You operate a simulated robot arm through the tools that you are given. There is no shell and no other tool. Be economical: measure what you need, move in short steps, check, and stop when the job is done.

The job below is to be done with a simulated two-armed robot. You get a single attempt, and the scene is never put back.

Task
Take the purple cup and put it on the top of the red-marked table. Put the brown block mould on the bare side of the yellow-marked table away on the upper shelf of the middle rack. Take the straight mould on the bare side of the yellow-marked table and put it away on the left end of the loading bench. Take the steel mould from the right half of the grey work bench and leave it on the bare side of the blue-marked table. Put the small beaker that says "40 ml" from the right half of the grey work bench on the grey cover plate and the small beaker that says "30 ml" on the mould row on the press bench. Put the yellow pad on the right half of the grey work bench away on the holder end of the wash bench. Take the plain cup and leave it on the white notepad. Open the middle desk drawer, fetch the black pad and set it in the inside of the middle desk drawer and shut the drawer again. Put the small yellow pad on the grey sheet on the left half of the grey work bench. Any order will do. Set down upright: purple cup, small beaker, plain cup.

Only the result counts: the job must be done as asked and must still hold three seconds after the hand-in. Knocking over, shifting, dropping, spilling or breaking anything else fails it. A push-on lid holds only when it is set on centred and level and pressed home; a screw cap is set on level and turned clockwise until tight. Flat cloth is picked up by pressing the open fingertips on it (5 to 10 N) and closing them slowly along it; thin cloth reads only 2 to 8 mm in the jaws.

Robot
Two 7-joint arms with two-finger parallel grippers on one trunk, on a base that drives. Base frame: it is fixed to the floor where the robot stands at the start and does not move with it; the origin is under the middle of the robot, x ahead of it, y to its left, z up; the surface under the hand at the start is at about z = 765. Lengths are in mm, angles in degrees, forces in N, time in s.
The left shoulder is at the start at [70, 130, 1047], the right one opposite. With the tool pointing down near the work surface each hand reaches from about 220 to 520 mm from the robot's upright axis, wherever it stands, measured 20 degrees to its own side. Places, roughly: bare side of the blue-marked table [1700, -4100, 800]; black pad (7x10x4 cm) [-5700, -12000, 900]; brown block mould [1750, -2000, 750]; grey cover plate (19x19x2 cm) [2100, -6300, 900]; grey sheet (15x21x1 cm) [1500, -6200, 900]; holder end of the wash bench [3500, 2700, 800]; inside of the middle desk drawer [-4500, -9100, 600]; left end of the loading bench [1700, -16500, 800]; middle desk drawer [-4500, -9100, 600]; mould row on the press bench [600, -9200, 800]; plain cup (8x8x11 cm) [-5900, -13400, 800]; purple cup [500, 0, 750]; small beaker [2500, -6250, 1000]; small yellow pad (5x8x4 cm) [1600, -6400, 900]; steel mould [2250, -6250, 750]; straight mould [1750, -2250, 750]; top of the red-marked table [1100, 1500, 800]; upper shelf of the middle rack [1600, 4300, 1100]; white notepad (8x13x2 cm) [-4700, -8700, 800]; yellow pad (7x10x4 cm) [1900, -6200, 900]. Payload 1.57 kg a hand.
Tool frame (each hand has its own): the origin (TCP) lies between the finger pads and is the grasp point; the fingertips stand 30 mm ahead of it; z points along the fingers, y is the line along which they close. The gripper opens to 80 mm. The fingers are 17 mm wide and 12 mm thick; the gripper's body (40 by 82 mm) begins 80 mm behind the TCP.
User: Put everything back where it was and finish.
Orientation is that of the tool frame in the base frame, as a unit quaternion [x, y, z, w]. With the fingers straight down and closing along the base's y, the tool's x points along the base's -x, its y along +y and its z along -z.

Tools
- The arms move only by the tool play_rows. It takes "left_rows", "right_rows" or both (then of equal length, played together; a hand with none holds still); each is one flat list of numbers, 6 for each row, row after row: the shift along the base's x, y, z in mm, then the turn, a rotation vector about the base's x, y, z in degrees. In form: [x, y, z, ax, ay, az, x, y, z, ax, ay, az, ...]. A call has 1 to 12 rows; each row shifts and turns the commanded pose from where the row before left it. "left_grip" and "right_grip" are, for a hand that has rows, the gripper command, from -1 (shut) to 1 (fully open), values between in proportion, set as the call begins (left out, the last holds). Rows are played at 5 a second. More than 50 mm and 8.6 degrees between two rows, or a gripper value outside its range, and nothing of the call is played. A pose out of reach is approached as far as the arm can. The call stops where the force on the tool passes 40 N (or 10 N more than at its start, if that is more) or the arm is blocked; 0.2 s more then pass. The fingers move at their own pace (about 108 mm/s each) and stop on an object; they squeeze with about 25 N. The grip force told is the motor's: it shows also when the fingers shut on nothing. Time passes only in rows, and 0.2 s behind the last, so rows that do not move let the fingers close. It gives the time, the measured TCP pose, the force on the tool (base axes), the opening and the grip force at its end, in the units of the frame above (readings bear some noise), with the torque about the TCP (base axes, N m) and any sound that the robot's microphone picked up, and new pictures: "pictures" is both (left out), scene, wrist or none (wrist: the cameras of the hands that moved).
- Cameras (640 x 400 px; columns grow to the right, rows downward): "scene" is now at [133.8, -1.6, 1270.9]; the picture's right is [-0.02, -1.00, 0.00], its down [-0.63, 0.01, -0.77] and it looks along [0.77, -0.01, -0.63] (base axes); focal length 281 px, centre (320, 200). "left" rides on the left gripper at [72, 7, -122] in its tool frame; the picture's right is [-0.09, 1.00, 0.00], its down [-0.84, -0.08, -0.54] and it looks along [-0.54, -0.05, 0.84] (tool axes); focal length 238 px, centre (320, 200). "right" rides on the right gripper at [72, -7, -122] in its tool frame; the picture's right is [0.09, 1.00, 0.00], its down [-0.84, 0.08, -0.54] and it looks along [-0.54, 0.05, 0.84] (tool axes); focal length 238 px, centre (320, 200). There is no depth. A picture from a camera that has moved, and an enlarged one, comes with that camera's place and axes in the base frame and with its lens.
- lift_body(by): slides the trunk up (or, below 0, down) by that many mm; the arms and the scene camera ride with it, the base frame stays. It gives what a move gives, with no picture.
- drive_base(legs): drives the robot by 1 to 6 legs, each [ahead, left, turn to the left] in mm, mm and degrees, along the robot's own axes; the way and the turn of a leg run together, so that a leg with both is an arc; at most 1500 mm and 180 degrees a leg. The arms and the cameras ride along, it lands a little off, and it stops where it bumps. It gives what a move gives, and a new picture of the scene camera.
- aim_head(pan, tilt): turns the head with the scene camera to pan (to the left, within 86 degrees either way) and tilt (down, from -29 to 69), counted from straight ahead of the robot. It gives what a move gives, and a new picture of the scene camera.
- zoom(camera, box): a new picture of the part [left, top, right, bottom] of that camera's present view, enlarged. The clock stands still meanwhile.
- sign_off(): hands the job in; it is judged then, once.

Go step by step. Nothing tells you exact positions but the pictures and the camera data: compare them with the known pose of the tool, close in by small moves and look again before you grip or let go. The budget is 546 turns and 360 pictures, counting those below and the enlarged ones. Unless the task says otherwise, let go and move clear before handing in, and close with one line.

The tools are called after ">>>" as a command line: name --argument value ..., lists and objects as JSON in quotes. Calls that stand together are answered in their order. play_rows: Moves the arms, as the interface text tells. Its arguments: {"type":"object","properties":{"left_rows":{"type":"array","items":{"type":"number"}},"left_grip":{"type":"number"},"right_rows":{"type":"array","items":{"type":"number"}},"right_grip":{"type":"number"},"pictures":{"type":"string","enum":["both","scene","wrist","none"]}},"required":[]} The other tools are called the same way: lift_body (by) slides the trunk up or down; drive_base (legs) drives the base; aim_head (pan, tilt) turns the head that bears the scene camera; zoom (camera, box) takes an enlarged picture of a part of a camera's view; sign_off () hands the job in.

* * *

GIVEN EXERCISE - Take the line that contains "- lift_body(by): slides", the line that contains "- drive_base(legs): drives", and all lines between, and give them again exactly; include no other line. Put each line that is not blank into a JSON list as a string.

EXERCISE ANSWER -
[
  "- lift_body(by): slides the trunk up (or, below 0, down) by that many mm; the arms and the scene camera ride with it, the base frame stays. It gives what a move gives, with no picture.",
  "- drive_base(legs): drives the robot by 1 to 6 legs, each [ahead, left, turn to the left] in mm, mm and degrees, along the robot's own axes; the way and the turn of a leg run together, so that a leg with both is an arc; at most 1500 mm and 180 degrees a leg. The arms and the cameras ride along, it lands a little off, and it stops where it bumps. It gives what a move gives, and a new picture of the scene camera."
]